__Quoted text__.
══════════
Compressive network coding for wireless sensor networks: Spatio-temporal coding and optimization design
Introduction
Wireless sensor networks (WSNs) consisting of one (or few) sink node(s) and a large number of sensor nodes are usually deployed in a large region to monitor physical or environmental conditions, such as temperature, light, humidity, etc. Since the time-series data of a sensor node usually have temporal dependency, and the observed data of nearby nodes monitoring the same region at the same time slot are highly correlated, the sensor readings usually have both temporal and spatial correlations. Exploiting these correlations can reduce the number of transmissions, and therefore, decrease the energy consumption in WSNs. However, there exist challenges as sensor nodes have limited energy and low computational capability. Fortunately, compressed sensing (CS) [1], [2], [3] transfers most of the computational complexity into the sink node (i.e., reduces the computational burden of sensor nodes), and is considered an effective tool to explore the mutual correlation of sensor readings. Using CS, information can be reconstructed with a high probability of success from a small collection of measurements, which means it can prolong the lifetime of WSNs effectively.
On the other hand, network coding (NC) [4] allows the intermediate nodes to encode the incoming packets rather than simply forwarding them. This powerful theory can improve the network load and enhance network robustness by employing path diversity. So, in addition to prolonging the lifetime of WSNs, NC improves data security. As a result, combining NC and CS for exploiting the correlations of sensor readings in WSNs has become an attractive topic.
The existent research regarding the temporal and spatial correlations in WSNs can be classified into the following four categories.
The first category consists of schemes which exploit either temporal or spatial correlation but not both, such as [5], [6], [7], [8], [9]. Xie et al. [5] used hybrid CS method to propose an analytical model and centralized clustering algorithm for obtaining the minimum number of transmissions in sensor networks. However, the sensing data have considerable redundancy in temporal dimension, and they do not exploit it. The works [6], [7], [8], [9] investigated the correlation of sensing data by combining the NC and CS. Luo et al. [6] proposed a compressive NC for approximate sensor data gathering via exploring the temporal correlation of sensing data. This paper overcomes the all-or-nothing property of NC and achieves graceful degradation in data precisions. Yang et al. [7] designed a compressed NC-based distributed data storage scheme by utilizing the spatial correlation of sensor readings. This scheme possesses an energy-efficient property by reducing the total number of transmissions and receptions. Nabaee et al. [8], [9] constructed a data gathering technique by mining the spatial correlation of sensor data. This technique can achieve a good approximation of the original data with small amount of data received. Similarly, these four works do not consider the temporal and spatial correlations simultaneously which has a significant impact on network efficiency.
══════════
__Source data__.
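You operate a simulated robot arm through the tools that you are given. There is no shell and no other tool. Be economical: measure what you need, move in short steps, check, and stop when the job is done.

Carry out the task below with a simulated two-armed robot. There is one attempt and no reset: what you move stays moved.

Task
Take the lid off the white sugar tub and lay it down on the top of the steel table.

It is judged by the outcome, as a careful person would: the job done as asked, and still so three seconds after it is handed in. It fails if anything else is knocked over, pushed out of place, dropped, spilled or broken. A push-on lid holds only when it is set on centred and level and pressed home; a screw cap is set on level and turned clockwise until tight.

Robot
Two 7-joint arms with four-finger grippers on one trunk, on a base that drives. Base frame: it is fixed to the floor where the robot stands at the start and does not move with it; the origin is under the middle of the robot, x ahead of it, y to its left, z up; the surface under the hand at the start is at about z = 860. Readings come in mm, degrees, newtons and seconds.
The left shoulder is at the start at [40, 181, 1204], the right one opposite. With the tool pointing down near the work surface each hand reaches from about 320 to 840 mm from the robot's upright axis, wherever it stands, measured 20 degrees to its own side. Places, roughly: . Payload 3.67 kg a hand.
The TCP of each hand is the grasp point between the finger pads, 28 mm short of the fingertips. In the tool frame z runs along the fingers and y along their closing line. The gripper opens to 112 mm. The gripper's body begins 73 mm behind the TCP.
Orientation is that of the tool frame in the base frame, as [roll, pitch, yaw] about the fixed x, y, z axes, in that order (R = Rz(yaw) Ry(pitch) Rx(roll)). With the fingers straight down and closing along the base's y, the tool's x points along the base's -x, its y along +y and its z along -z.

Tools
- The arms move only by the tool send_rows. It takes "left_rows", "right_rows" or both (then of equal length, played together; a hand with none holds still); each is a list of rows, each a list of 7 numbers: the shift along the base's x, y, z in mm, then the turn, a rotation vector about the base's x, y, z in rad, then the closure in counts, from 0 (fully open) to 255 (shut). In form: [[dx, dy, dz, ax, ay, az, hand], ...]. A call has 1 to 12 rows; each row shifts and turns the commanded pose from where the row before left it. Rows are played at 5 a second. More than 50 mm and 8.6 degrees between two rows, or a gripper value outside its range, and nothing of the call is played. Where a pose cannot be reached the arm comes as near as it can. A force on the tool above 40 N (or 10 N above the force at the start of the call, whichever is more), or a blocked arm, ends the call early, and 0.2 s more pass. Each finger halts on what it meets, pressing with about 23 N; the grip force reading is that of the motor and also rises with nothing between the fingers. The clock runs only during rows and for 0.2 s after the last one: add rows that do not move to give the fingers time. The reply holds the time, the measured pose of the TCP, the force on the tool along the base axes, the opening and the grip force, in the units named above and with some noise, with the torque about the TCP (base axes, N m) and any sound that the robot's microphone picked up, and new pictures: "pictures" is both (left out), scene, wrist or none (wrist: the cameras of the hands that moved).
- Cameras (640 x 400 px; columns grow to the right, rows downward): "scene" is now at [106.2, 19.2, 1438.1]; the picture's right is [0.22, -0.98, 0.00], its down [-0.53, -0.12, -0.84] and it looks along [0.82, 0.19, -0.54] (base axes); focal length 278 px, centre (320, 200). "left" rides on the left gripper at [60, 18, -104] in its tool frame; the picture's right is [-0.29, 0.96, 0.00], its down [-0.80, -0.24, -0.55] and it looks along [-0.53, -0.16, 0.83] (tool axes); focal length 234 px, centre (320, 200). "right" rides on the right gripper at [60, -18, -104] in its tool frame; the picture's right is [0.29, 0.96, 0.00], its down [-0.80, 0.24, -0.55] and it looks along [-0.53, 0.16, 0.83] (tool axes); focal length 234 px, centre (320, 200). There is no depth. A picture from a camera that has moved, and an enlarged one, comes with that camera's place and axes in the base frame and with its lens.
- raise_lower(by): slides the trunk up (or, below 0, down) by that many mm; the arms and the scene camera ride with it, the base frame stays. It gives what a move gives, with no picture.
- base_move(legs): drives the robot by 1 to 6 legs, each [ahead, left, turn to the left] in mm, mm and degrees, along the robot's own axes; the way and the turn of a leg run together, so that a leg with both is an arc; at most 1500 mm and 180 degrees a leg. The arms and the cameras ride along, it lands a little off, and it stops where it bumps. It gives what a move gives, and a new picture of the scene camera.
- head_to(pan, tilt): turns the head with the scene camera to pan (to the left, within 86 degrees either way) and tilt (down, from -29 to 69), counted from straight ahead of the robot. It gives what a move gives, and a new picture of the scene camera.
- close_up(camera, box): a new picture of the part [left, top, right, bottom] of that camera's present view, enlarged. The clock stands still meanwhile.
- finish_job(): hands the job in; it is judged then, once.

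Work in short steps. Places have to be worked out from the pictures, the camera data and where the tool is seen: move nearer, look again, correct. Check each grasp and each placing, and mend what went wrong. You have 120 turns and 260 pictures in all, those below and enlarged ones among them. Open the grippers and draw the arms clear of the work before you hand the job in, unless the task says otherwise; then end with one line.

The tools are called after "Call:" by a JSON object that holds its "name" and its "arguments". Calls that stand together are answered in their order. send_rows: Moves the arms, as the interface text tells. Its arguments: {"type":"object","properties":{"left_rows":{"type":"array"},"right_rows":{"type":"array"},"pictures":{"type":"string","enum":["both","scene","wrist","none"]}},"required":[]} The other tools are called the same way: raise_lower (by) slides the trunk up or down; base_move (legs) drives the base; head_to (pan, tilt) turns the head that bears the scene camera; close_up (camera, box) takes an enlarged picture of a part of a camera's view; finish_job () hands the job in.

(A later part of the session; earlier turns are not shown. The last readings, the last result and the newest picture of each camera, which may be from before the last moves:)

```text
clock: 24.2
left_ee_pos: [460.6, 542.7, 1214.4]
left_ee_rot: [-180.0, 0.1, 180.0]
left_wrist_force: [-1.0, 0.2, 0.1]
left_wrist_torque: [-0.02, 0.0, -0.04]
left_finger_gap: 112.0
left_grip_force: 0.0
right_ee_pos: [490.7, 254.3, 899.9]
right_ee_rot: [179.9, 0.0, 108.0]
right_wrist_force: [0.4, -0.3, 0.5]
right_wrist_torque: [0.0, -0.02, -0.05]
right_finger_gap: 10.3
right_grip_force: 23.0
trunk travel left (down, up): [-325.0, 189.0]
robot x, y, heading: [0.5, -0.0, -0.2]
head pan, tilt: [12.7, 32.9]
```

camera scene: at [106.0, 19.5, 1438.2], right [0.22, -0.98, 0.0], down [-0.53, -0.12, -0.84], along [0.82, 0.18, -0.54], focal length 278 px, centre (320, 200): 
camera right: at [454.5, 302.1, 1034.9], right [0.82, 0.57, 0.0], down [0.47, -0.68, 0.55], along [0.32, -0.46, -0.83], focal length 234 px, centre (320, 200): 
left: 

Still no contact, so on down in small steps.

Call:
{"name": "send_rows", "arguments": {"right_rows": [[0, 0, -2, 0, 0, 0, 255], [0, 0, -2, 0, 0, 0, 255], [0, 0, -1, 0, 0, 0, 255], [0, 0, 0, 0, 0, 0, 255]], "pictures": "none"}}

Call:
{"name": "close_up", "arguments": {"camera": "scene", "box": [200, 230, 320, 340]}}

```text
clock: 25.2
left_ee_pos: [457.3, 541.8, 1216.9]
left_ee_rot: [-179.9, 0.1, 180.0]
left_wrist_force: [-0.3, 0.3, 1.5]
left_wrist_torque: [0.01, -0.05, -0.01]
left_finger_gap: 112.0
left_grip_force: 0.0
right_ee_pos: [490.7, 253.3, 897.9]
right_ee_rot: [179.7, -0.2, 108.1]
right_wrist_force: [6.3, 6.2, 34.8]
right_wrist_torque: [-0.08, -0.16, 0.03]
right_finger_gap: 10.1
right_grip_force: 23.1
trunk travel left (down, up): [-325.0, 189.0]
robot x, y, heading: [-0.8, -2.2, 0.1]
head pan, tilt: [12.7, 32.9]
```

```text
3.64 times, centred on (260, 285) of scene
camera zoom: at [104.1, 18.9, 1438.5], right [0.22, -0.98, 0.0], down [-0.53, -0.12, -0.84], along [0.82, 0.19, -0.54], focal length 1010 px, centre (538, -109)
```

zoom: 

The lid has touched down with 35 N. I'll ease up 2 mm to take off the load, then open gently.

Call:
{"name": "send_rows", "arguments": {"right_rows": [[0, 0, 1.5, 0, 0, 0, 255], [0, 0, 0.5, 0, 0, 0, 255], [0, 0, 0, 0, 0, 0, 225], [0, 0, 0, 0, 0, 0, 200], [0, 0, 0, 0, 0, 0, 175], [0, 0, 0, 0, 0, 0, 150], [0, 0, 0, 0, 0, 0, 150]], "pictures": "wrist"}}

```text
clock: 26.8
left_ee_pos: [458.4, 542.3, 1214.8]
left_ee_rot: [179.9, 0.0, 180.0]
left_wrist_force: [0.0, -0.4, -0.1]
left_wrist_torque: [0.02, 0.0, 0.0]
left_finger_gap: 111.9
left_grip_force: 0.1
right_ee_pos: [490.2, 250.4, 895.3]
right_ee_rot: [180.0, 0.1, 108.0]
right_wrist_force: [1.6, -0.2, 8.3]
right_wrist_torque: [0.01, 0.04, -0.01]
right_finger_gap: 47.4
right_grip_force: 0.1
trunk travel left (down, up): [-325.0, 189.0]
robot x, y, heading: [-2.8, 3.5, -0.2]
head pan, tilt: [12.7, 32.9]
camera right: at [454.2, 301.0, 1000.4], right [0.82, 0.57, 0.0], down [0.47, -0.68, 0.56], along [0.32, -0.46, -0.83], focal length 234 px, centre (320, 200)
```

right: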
══════════
__Your goal__.
Write the next part of the quoted text, the one that starts with "Compressive network coding".

__Answer__.
The second category includes schemes which study the joint sparsity model-based (JSM-based) spatio-temporal correlations [10], [11], [12], where the temporal and spatial correlations are integrated. In [10], the authors presented a balanced spatio-temporal compression scheme for WSNs. This scheme can reduce energy consumption and prevent overloading of nodes. Chen et al. [11] developed a compressive NC for error control in WSNs. This encoding mechanism can achieve considerable compression ratio and tolerate finite erasures and errors at the same time. In [12], Kong et al. proposed a novel CS-based approach to reconstruct the massive missing data and develop an environmental space time improved CS algorithm to enhance the reconstruction accuracy. The feature of the second category is that the spatial and temporal signals are transformed into a long vector. Although the spatial and temporal correlations are exploited fully, the computational complexity of reconstruction process is high.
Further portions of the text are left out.